*Aim of the exercise*. Set down the full listing exactly as given. Any pictures are to be left out. Return a JSON list in which every string is one line; blank lines are skipped.

┌─ Collected material

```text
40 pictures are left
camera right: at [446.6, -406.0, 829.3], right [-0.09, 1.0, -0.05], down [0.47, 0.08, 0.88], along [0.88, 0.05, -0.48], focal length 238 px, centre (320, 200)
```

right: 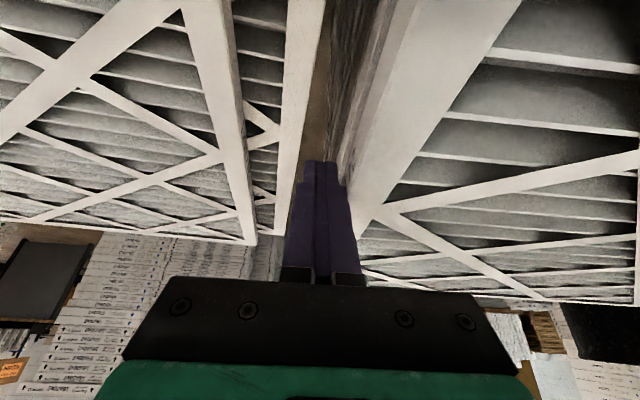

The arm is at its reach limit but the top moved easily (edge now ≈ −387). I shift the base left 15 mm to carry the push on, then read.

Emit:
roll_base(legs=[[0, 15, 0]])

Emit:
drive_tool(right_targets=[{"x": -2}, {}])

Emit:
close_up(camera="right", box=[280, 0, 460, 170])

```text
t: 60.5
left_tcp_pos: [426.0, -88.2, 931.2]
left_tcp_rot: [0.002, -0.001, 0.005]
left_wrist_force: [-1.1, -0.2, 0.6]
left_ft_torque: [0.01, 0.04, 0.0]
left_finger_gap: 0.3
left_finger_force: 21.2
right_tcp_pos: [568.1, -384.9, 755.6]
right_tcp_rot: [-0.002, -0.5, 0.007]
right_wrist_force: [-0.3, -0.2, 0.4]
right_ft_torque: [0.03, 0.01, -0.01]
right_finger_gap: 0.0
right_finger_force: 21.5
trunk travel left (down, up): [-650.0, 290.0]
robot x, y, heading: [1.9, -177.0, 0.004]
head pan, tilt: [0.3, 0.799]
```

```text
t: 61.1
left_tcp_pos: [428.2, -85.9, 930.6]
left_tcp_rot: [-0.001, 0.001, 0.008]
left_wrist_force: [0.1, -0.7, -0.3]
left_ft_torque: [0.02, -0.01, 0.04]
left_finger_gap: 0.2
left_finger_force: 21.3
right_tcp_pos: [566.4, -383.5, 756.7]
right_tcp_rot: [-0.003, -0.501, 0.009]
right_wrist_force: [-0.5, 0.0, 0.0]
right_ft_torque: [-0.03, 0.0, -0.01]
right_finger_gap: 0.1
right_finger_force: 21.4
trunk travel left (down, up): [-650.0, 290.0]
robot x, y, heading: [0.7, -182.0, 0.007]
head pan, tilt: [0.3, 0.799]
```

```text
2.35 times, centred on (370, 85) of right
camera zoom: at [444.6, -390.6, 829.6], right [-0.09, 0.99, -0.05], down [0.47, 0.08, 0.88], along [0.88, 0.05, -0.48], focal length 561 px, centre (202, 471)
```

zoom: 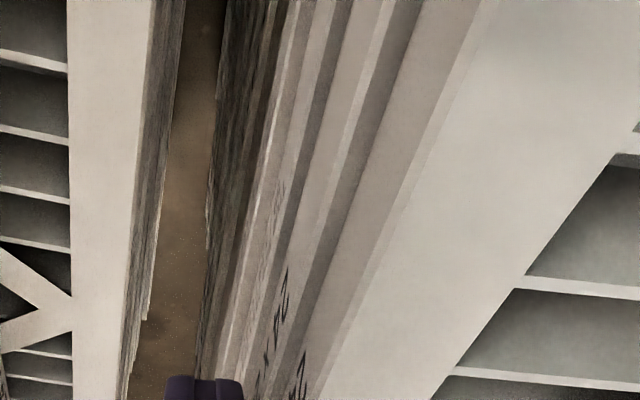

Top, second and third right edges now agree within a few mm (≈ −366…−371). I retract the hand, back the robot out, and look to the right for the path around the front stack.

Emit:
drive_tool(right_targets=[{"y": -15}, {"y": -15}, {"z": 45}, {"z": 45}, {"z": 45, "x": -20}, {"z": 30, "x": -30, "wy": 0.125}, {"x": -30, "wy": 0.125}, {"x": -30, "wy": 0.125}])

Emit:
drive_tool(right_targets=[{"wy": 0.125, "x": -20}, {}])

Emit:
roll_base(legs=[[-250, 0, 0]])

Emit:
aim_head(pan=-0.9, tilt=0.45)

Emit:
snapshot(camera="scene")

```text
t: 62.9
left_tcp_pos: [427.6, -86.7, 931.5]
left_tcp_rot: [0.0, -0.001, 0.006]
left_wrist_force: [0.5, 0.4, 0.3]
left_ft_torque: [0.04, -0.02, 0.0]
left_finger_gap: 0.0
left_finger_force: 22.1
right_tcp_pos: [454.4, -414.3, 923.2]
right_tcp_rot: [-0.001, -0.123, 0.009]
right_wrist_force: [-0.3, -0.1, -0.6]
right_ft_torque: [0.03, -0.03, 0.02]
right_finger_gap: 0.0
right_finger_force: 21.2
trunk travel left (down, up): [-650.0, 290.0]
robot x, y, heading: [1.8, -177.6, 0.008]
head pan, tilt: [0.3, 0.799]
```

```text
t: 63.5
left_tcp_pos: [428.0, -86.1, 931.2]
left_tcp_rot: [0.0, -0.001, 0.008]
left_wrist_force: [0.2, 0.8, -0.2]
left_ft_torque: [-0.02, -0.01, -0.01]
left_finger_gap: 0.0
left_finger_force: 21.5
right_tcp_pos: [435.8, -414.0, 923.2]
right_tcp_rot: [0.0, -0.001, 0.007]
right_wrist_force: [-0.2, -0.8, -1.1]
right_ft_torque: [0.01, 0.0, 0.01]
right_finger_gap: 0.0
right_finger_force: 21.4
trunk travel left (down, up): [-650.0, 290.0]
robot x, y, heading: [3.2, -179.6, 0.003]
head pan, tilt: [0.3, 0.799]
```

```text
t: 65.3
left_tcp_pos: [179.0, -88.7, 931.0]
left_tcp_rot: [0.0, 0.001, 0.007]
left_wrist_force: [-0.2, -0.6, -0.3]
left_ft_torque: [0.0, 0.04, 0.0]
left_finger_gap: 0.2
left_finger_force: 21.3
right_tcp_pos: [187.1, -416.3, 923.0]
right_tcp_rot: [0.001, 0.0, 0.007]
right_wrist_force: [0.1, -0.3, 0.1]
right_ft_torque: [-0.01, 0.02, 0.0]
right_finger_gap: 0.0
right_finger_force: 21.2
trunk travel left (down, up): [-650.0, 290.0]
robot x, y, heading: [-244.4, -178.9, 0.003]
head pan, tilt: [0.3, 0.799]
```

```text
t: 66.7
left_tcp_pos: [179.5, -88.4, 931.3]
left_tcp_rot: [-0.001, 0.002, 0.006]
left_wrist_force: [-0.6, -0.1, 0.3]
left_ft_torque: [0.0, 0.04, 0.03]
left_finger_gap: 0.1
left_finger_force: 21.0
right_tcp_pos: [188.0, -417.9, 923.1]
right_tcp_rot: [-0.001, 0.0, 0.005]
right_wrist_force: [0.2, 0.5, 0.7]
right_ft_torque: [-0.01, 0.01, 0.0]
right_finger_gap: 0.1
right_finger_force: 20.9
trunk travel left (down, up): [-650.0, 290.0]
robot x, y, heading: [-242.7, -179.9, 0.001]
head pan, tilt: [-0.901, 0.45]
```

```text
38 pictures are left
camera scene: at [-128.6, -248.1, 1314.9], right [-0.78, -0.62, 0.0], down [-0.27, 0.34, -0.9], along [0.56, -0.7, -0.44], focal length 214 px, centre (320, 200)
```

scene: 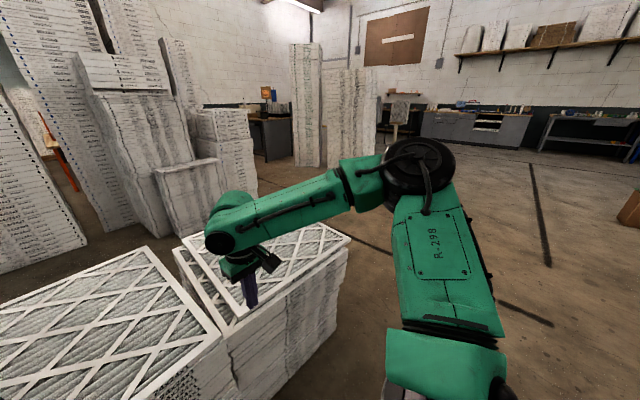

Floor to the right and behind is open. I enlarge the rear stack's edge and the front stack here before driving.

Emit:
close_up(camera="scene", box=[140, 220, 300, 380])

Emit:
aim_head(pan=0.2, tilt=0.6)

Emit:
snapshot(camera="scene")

└─

*Exercise output*.
[
  "```text",
  "40 pictures are left",
  "camera right: at [446.6, -406.0, 829.3], right [-0.09, 1.0, -0.05], down [0.47, 0.08, 0.88], along [0.88, 0.05, -0.48], focal length 238 px, centre (320, 200)",
  "```",
  "right: ",
  "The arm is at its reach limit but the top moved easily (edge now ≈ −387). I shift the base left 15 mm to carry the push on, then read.",
  "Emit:",
  "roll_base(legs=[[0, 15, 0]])",
  "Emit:",
  "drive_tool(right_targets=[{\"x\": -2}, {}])",
  "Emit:",
  "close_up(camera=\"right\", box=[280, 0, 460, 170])",
  "```text",
  "t: 60.5",
  "left_tcp_pos: [426.0, -88.2, 931.2]",
  "left_tcp_rot: [0.002, -0.001, 0.005]",
  "left_wrist_force: [-1.1, -0.2, 0.6]",
  "left_ft_torque: [0.01, 0.04, 0.0]",
  "left_finger_gap: 0.3",
  "left_finger_force: 21.2",
  "right_tcp_pos: [568.1, -384.9, 755.6]",
  "right_tcp_rot: [-0.002, -0.5, 0.007]",
  "right_wrist_force: [-0.3, -0.2, 0.4]",
  "right_ft_torque: [0.03, 0.01, -0.01]",
  "right_finger_gap: 0.0",
  "right_finger_force: 21.5",
  "trunk travel left (down, up): [-650.0, 290.0]",
  "robot x, y, heading: [1.9, -177.0, 0.004]",
  "head pan, tilt: [0.3, 0.799]",
  "```",
  "```text",
  "t: 61.1",
  "left_tcp_pos: [428.2, -85.9, 930.6]",
  "left_tcp_rot: [-0.001, 0.001, 0.008]",
  "left_wrist_force: [0.1, -0.7, -0.3]",
  "left_ft_torque: [0.02, -0.01, 0.04]",
  "left_finger_gap: 0.2",
  "left_finger_force: 21.3",
  "right_tcp_pos: [566.4, -383.5, 756.7]",
  "right_tcp_rot: [-0.003, -0.501, 0.009]",
  "right_wrist_force: [-0.5, 0.0, 0.0]",
  "right_ft_torque: [-0.03, 0.0, -0.01]",
  "right_finger_gap: 0.1",
  "right_finger_force: 21.4",
  "trunk travel left (down, up): [-650.0, 290.0]",
  "robot x, y, heading: [0.7, -182.0, 0.007]",
  "head pan, tilt: [0.3, 0.799]",
  "```",
  "```text",
  "2.35 times, centred on (370, 85) of right",
  "camera zoom: at [444.6, -390.6, 829.6], right [-0.09, 0.99, -0.05], down [0.47, 0.08, 0.88], along [0.88, 0.05, -0.48], focal length 561 px, centre (202, 471)",
  "```",
  "zoom: ",
  "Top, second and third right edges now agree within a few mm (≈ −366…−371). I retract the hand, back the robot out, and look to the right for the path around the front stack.",
  "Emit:",
  "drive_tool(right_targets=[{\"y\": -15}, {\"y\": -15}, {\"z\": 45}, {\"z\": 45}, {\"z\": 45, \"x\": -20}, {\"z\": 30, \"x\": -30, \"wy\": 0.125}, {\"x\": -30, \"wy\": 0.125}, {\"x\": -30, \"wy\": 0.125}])",
  "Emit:",
  "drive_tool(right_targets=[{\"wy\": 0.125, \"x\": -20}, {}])",
  "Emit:",
  "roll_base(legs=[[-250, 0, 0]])",
  "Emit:",
  "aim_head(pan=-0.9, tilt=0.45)",
  "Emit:",
  "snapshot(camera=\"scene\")",
  "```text",
  "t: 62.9",
  "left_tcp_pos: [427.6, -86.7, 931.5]",
  "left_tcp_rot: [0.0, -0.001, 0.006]",
  "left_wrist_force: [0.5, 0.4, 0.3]",
  "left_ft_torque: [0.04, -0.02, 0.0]",
  "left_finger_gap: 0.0",
  "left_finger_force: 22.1",
  "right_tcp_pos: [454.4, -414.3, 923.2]",
  "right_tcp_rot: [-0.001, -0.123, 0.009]",
  "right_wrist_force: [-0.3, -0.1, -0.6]",
  "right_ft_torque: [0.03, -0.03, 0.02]",
  "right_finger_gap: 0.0",
  "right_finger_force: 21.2",
  "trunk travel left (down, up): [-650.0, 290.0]",
  "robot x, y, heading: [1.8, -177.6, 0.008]",
  "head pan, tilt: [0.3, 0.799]",
  "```",
  "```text",
  "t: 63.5",
  "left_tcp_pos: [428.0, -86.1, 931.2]",
  "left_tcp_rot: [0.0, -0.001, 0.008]",
  "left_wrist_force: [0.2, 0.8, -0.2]",
  "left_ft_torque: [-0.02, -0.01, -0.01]",
  "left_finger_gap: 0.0",
  "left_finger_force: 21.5",
  "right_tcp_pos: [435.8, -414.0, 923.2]",
  "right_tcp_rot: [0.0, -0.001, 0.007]",
  "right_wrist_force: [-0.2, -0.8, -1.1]",
  "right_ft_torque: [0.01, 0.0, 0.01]",
  "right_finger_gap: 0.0",
  "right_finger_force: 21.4",
  "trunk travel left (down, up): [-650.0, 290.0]",
  "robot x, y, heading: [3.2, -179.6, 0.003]",
  "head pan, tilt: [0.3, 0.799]",
  "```",
  "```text",
  "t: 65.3",
  "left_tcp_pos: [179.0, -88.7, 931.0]",
  "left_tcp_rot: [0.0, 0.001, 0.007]",
  "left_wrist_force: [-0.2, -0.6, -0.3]",
  "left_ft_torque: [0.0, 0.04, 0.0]",
  "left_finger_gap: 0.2",
  "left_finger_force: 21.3",
  "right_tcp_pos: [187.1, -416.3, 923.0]",
  "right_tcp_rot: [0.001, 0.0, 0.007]",
  "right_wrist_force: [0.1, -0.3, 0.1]",
  "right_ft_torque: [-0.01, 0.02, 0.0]",
  "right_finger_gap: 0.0",
  "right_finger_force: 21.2",
  "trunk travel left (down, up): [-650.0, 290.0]",
  "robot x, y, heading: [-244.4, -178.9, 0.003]",
  "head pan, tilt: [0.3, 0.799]",
  "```",
  "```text",
  "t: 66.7",
  "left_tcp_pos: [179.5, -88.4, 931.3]",
  "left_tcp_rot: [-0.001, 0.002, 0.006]",
  "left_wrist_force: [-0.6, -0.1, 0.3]",
  "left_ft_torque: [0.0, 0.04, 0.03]",
  "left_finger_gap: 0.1",
  "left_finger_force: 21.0",
  "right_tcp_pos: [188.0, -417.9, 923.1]",
  "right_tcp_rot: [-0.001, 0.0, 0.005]",
  "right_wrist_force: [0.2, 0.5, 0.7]",
  "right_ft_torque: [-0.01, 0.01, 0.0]",
  "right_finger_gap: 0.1",
  "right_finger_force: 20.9",
  "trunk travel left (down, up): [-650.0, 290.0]",
  "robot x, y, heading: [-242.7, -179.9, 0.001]",
  "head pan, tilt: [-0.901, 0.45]",
  "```",
  "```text",
  "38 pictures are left",
  "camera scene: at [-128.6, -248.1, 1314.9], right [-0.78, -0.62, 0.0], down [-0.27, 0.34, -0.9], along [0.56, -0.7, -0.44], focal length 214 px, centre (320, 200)",
  "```",
  "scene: ",
  "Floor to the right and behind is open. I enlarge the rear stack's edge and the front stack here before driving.",
  "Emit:",
  "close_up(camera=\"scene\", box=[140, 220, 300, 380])",
  "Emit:",
  "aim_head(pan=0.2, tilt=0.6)",
  "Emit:",
  "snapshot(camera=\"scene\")"
]